Winding through more streets we arrived at a large Piazza. I cannot remember which one it was, but there were many artists showing their work, and the paintings were very good I was extremely tempted to purchase something, but the logistics of transporting it back to the states without damage prevented me from going forward with that plan. Plus there is this kind of extravagance mindset one can get into when traveling and having a good time, where one wants to buy everything to try to hold on to the memory of the experience. But, instead, I have this blog for my memories! Right?

We crossed the bridge, this time not the Ponte Vecchio, since we were quite a bit to the east of there (this was the confusing part to me, but it worked out, since it's where we needed to be). And then we began the lovely trek up to the Piazzale Michaelangelo. I will tell you in advance that the trek is far better than the destination, which is actually a giant parking lot with a copy of David made of copper standing in the middle among tour buses and garbage tourist souvenir schlock. In fairness, the view from that parking lot is what draws tourists. A high vantage point with sweeping views of the entire city of Florence. The trek goes through a small neighborhood just on the other side of the Arno with some restaurants, enoteca (wine bars), and gelato shops. The you begin a stairway that may as well be to heaven, rising hundreds of feet up to the Piazzale. We wandered around a bit, and saw what there was to see. We ran into some American tourists from Boston, who gave us lots of advice, helpful, though unsolicited, about sightseeing in Provence. They did have one or two good pointers, but I can't remember what they were. The father was funny, and didn't have all his facts straight, but really wanted to help. He gave us a 10 minute lecture about backing up our photos into the cloud every night so we don't lose them. And I certainly do hope we don't lose them!

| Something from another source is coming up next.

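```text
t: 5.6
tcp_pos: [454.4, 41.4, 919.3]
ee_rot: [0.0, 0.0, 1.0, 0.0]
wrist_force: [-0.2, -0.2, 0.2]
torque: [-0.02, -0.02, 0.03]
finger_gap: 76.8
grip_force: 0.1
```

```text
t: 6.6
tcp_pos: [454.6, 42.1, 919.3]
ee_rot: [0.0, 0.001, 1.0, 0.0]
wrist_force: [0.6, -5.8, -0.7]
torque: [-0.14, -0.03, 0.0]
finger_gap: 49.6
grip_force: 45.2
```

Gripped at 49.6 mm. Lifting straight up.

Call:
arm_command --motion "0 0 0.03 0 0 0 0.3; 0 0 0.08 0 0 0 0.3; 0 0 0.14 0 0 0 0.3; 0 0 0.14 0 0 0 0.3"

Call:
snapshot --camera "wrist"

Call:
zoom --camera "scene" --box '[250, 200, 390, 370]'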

After that, we went up to see the church San Mineto on the hill behind this Piazzale business. It was a nice church, probably the most impressive we've seen on this trip, with lots of ornate work inside. Some jerkos outside tried to con us into donating money, pretending that there were there officially. I told them that I was traveling on business, and was strictly forbidden from doing such things. Heh.

We then walked down the steps from which we came, and had a gelato. At some point prior to this, which I guess I have forgotten, we purchased some ridiculous 5 Euro gelatos. I think it was yesterday, either just before or just after the clothing store. It was one of those mistakes you make. Don't buy gelato within 100 meters of the Ponte Vecchio. I'm just sayin'...

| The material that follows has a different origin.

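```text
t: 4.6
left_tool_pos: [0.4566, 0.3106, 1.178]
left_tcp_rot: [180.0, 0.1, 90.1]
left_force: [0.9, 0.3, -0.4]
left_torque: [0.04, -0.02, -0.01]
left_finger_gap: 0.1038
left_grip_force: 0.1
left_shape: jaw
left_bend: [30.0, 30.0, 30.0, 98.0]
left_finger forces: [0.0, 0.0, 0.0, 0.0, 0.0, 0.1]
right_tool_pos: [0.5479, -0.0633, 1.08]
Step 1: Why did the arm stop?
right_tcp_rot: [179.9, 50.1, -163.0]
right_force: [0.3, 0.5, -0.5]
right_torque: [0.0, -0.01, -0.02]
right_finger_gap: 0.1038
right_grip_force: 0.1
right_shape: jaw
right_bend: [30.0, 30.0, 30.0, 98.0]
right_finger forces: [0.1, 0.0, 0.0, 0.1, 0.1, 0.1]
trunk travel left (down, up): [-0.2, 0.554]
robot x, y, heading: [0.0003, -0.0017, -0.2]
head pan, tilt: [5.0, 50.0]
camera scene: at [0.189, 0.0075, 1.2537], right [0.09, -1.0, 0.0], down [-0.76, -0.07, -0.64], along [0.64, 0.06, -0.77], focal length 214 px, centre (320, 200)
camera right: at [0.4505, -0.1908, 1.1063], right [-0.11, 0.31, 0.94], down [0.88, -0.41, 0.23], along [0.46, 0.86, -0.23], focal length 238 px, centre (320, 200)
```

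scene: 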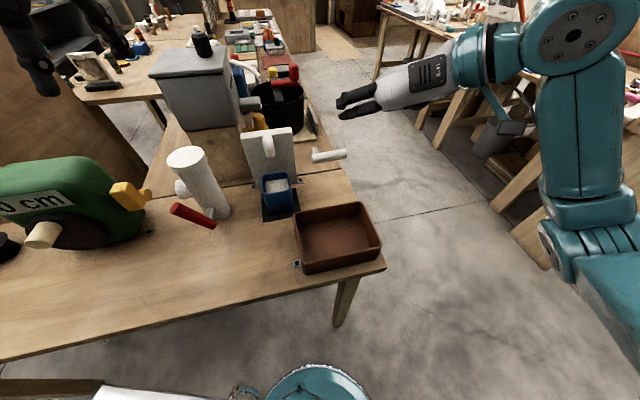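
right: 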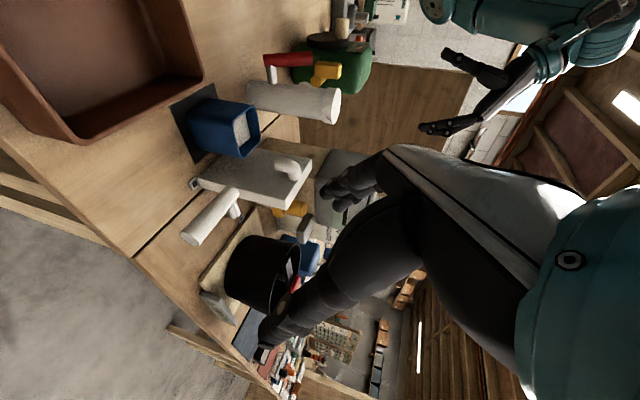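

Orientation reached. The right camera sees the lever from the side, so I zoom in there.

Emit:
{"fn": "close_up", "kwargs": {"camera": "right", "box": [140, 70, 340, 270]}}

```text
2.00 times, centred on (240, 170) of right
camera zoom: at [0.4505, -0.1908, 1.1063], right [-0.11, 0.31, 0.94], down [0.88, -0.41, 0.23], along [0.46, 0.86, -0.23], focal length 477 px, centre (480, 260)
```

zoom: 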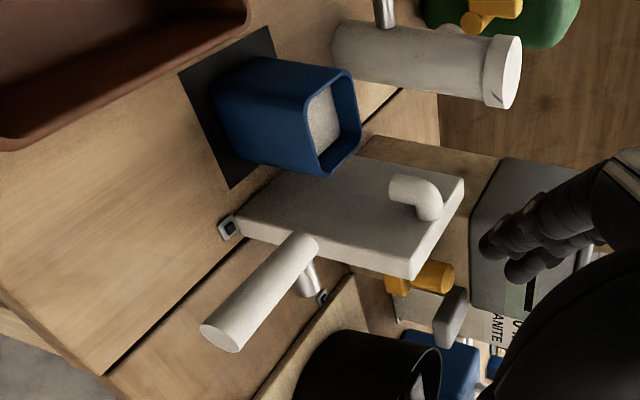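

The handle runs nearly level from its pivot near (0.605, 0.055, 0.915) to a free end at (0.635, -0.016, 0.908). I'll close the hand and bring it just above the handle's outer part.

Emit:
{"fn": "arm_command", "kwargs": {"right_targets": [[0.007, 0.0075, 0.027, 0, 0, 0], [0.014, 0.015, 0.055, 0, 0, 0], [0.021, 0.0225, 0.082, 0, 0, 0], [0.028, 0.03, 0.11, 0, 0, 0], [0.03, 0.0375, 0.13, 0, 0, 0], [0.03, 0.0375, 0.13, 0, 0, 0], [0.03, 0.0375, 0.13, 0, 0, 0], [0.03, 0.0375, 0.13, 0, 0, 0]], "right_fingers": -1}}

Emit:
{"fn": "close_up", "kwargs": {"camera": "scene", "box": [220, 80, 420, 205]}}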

We walked to a bus stop along the Arno, after finishing our (2 Euro) gelatos (which were better than the 5 Euro ones, in terms of the bargain, but not as good as the 1.5 Euro ones near our B&B). We waited in the hottest of the hot sun for probably 20 minutes for the bus to come and take us to SMN so we could then take the other bus back to the B&B. We rested for a bit, and lounged, recovering from the heat. I eventually did yoga. I had done some research and decided that we'd have dinner at a place called Lo Stracotto back down near the Duomo again. It seemed to have good reviews. But there were a few bad reviews. But in tourist locations, there always are, so you never know. What we'd heard was that the food was good but the service not so good. So we walked there, no reservation. And we were able to get a table right away. It was kind of neat because they were playing American music on a very old record player, which I thought was kind of cool. We looked at the menu, and it seemed fine, but for some reason, the people around us didn't seem like our kind of people, and the place and the location seemed quite touristy. And nobody really seemed thrilled with what they were eating, and the ambiance wasn't great. And they brought bread to the table, and we tasted the bread and it was not even bread that I would feed to the dogs behind the building. So we both had this "Oh Shit!" moment, where we decided, "This is not the place where we are supposed to be." But at this point, we're kind of locked in, right? They gave us bread! What do we do? As a solution we decided to order a couple of glasses of Prosecco, and apologize but say that we're only having drinks. That took them a little by surprise, but they were nice. And then we tipped them ridiculously well, so that any negative reaction that had about it would probably be outweighed by the equally bizarre positive of receiving a large gratuity from someone who has basically walked out of your establishment. I doubt they cared nearly as much as we did.

So now, we'd decided we were going to back to La Garga, for another fantastic meal. Yes!!!!

But... sadly... no... closed on Tuesdays. Why? Why? Why? Who closes on Tuesdays?

So now, we're hungry, and without a plan... wandering the streets of Florence. We wander and wander. We pass one cafe/pizza place, and enter, but Allie got a bad vibe because the place was empty and they had auto racing on a large screen TV, so we continued onward. I was starting to think we were screwed and maybe going to find nothing, since it was already 9pm. We made the dubious decision to walk along one of the main roads that have generally been unpleasant, but we got lucky and came across a place that looked cute. It was called Il Cavalieri, and was very much family run. They had garden seating in back, inside of stone walls. It had a very authentic feel, even though some of the "garden" consisted of plastic ivy. In the dark, it was real enough, and we were hungry. Allie had Spaghetti Vongole, and I had something pretty basic, I think it was just a meat sauce. And we had a good mixed salad. And after some indecision, we also ordered Chianti, which was good. The people at the tables around us served for some amusement. There was a table with some Spanish-speaking folk, who appeared to be celebrating the grandfather's birthday or something. He was about 75 maybe, and his daughter, and her daughter, the youngest of whom was probably 18-20 years old. This is all conjecture, but that's what the relationships seemed to be. The ladies to our right were middle-aged, overweight English pair, who had quite a bit to drink, and were about as English as two people could possibly be.

After that successful Hail Mary, we walked home, and we slept. Another day gone well.